Exercise objective: Retype all of the data. Every line must match exactly. Give them as a JSON list of strings, one for each line, with blank lines left out.

______________________________

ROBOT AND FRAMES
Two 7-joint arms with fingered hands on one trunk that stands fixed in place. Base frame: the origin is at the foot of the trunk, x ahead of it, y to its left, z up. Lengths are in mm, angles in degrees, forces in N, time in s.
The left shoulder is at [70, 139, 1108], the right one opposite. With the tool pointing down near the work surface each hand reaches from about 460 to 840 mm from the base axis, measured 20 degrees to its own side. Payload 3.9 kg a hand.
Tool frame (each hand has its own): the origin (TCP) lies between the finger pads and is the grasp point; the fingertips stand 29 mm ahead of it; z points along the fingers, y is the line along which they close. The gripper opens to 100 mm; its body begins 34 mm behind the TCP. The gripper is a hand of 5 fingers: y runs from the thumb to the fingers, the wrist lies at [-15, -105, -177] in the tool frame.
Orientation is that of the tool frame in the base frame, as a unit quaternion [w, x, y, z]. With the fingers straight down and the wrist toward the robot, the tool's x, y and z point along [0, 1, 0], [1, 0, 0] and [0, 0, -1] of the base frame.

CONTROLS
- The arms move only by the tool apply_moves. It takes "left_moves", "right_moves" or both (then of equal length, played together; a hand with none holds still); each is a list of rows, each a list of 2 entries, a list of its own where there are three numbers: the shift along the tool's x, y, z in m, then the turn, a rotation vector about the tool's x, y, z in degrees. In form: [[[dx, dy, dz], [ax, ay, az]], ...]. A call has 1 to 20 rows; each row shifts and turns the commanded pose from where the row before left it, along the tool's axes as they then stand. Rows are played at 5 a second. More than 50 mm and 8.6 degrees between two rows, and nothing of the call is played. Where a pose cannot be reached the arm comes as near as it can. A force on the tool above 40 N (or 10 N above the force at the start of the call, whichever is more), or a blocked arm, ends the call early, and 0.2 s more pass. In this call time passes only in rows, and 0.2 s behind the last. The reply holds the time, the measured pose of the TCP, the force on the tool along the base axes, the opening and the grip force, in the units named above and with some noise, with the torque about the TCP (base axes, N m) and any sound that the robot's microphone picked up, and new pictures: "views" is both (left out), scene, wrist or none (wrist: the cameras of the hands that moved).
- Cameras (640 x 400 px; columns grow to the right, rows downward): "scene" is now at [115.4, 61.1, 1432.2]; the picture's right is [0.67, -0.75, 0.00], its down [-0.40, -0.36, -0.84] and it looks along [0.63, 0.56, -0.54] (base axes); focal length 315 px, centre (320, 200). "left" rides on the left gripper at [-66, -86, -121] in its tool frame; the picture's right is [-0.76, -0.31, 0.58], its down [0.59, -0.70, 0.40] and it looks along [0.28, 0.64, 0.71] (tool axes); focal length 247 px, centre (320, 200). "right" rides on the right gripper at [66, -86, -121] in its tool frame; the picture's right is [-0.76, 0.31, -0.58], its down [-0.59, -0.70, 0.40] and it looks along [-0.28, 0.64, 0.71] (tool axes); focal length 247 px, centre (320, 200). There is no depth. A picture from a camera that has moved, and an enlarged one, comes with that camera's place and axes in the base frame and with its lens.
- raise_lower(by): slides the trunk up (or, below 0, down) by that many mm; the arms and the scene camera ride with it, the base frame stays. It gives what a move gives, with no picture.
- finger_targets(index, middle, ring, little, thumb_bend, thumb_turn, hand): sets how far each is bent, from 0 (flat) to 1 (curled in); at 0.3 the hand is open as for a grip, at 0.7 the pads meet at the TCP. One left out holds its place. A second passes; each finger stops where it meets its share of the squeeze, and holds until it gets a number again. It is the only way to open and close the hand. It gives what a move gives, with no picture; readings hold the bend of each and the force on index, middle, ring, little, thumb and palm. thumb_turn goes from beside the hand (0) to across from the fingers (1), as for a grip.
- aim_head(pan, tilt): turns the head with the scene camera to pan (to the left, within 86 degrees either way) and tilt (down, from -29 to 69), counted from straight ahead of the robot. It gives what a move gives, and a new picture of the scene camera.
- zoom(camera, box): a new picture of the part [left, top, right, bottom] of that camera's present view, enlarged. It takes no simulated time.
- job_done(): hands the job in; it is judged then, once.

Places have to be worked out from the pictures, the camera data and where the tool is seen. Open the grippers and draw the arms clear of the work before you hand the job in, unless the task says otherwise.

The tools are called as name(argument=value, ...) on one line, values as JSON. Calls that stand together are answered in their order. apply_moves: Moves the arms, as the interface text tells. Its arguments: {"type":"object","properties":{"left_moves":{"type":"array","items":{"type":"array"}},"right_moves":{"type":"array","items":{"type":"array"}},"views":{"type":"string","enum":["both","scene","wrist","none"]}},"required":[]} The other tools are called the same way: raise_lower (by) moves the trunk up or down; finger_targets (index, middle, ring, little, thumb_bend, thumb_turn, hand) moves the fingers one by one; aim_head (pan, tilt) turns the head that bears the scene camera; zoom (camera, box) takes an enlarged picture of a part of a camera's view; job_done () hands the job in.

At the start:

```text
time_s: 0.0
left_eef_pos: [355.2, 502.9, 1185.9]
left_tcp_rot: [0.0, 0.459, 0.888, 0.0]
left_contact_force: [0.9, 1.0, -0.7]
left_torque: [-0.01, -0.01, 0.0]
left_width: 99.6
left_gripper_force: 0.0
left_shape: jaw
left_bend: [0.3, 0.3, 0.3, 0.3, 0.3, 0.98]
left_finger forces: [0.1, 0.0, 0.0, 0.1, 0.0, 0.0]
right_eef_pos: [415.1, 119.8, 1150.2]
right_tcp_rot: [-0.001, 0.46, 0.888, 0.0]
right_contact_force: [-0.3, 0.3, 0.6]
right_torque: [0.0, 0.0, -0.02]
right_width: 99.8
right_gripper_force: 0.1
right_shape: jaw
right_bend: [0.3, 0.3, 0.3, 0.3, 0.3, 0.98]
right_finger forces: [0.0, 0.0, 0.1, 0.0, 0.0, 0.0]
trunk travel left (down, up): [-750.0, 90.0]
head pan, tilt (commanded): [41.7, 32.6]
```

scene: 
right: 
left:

______________________________

Task solution:
[
  "ROBOT AND FRAMES",
  "Two 7-joint arms with fingered hands on one trunk that stands fixed in place. Base frame: the origin is at the foot of the trunk, x ahead of it, y to its left, z up. Lengths are in mm, angles in degrees, forces in N, time in s.",
  "The left shoulder is at [70, 139, 1108], the right one opposite. With the tool pointing down near the work surface each hand reaches from about 460 to 840 mm from the base axis, measured 20 degrees to its own side. Payload 3.9 kg a hand.",
  "Tool frame (each hand has its own): the origin (TCP) lies between the finger pads and is the grasp point; the fingertips stand 29 mm ahead of it; z points along the fingers, y is the line along which they close. The gripper opens to 100 mm; its body begins 34 mm behind the TCP. The gripper is a hand of 5 fingers: y runs from the thumb to the fingers, the wrist lies at [-15, -105, -177] in the tool frame.",
  "Orientation is that of the tool frame in the base frame, as a unit quaternion [w, x, y, z]. With the fingers straight down and the wrist toward the robot, the tool's x, y and z point along [0, 1, 0], [1, 0, 0] and [0, 0, -1] of the base frame.",
  "CONTROLS",
  "- The arms move only by the tool apply_moves. It takes \"left_moves\", \"right_moves\" or both (then of equal length, played together; a hand with none holds still); each is a list of rows, each a list of 2 entries, a list of its own where there are three numbers: the shift along the tool's x, y, z in m, then the turn, a rotation vector about the tool's x, y, z in degrees. In form: [[[dx, dy, dz], [ax, ay, az]], ...]. A call has 1 to 20 rows; each row shifts and turns the commanded pose from where the row before left it, along the tool's axes as they then stand. Rows are played at 5 a second. More than 50 mm and 8.6 degrees between two rows, and nothing of the call is played. Where a pose cannot be reached the arm comes as near as it can. A force on the tool above 40 N (or 10 N above the force at the start of the call, whichever is more), or a blocked arm, ends the call early, and 0.2 s more pass. In this call time passes only in rows, and 0.2 s behind the last. The reply holds the time, the measured pose of the TCP, the force on the tool along the base axes, the opening and the grip force, in the units named above and with some noise, with the torque about the TCP (base axes, N m) and any sound that the robot's microphone picked up, and new pictures: \"views\" is both (left out), scene, wrist or none (wrist: the cameras of the hands that moved).",
  "- Cameras (640 x 400 px; columns grow to the right, rows downward): \"scene\" is now at [115.4, 61.1, 1432.2]; the picture's right is [0.67, -0.75, 0.00], its down [-0.40, -0.36, -0.84] and it looks along [0.63, 0.56, -0.54] (base axes); focal length 315 px, centre (320, 200). \"left\" rides on the left gripper at [-66, -86, -121] in its tool frame; the picture's right is [-0.76, -0.31, 0.58], its down [0.59, -0.70, 0.40] and it looks along [0.28, 0.64, 0.71] (tool axes); focal length 247 px, centre (320, 200). \"right\" rides on the right gripper at [66, -86, -121] in its tool frame; the picture's right is [-0.76, 0.31, -0.58], its down [-0.59, -0.70, 0.40] and it looks along [-0.28, 0.64, 0.71] (tool axes); focal length 247 px, centre (320, 200). There is no depth. A picture from a camera that has moved, and an enlarged one, comes with that camera's place and axes in the base frame and with its lens.",
  "- raise_lower(by): slides the trunk up (or, below 0, down) by that many mm; the arms and the scene camera ride with it, the base frame stays. It gives what a move gives, with no picture.",
  "- finger_targets(index, middle, ring, little, thumb_bend, thumb_turn, hand): sets how far each is bent, from 0 (flat) to 1 (curled in); at 0.3 the hand is open as for a grip, at 0.7 the pads meet at the TCP. One left out holds its place. A second passes; each finger stops where it meets its share of the squeeze, and holds until it gets a number again. It is the only way to open and close the hand. It gives what a move gives, with no picture; readings hold the bend of each and the force on index, middle, ring, little, thumb and palm. thumb_turn goes from beside the hand (0) to across from the fingers (1), as for a grip.",
  "- aim_head(pan, tilt): turns the head with the scene camera to pan (to the left, within 86 degrees either way) and tilt (down, from -29 to 69), counted from straight ahead of the robot. It gives what a move gives, and a new picture of the scene camera.",
  "- zoom(camera, box): a new picture of the part [left, top, right, bottom] of that camera's present view, enlarged. It takes no simulated time.",
  "- job_done(): hands the job in; it is judged then, once.",
  "Places have to be worked out from the pictures, the camera data and where the tool is seen. Open the grippers and draw the arms clear of the work before you hand the job in, unless the task says otherwise.",
  "The tools are called as name(argument=value, ...) on one line, values as JSON. Calls that stand together are answered in their order. apply_moves: Moves the arms, as the interface text tells. Its arguments: {\"type\":\"object\",\"properties\":{\"left_moves\":{\"type\":\"array\",\"items\":{\"type\":\"array\"}},\"right_moves\":{\"type\":\"array\",\"items\":{\"type\":\"array\"}},\"views\":{\"type\":\"string\",\"enum\":[\"both\",\"scene\",\"wrist\",\"none\"]}},\"required\":[]} The other tools are called the same way: raise_lower (by) moves the trunk up or down; finger_targets (index, middle, ring, little, thumb_bend, thumb_turn, hand) moves the fingers one by one; aim_head (pan, tilt) turns the head that bears the scene camera; zoom (camera, box) takes an enlarged picture of a part of a camera's view; job_done () hands the job in.",
  "At the start:",
  "```text",
  "time_s: 0.0",
  "left_eef_pos: [355.2, 502.9, 1185.9]",
  "left_tcp_rot: [0.0, 0.459, 0.888, 0.0]",
  "left_contact_force: [0.9, 1.0, -0.7]",
  "left_torque: [-0.01, -0.01, 0.0]",
  "left_width: 99.6",
  "left_gripper_force: 0.0",
  "left_shape: jaw",
  "left_bend: [0.3, 0.3, 0.3, 0.3, 0.3, 0.98]",
  "left_finger forces: [0.1, 0.0, 0.0, 0.1, 0.0, 0.0]",
  "right_eef_pos: [415.1, 119.8, 1150.2]",
  "right_tcp_rot: [-0.001, 0.46, 0.888, 0.0]",
  "right_contact_force: [-0.3, 0.3, 0.6]",
  "right_torque: [0.0, 0.0, -0.02]",
  "right_width: 99.8",
  "right_gripper_force: 0.1",
  "right_shape: jaw",
  "right_bend: [0.3, 0.3, 0.3, 0.3, 0.3, 0.98]",
  "right_finger forces: [0.0, 0.0, 0.1, 0.0, 0.0, 0.0]",
  "trunk travel left (down, up): [-750.0, 90.0]",
  "head pan, tilt (commanded): [41.7, 32.6]",
  "```",
  "scene: ",
  "right: ",
  "left:"
]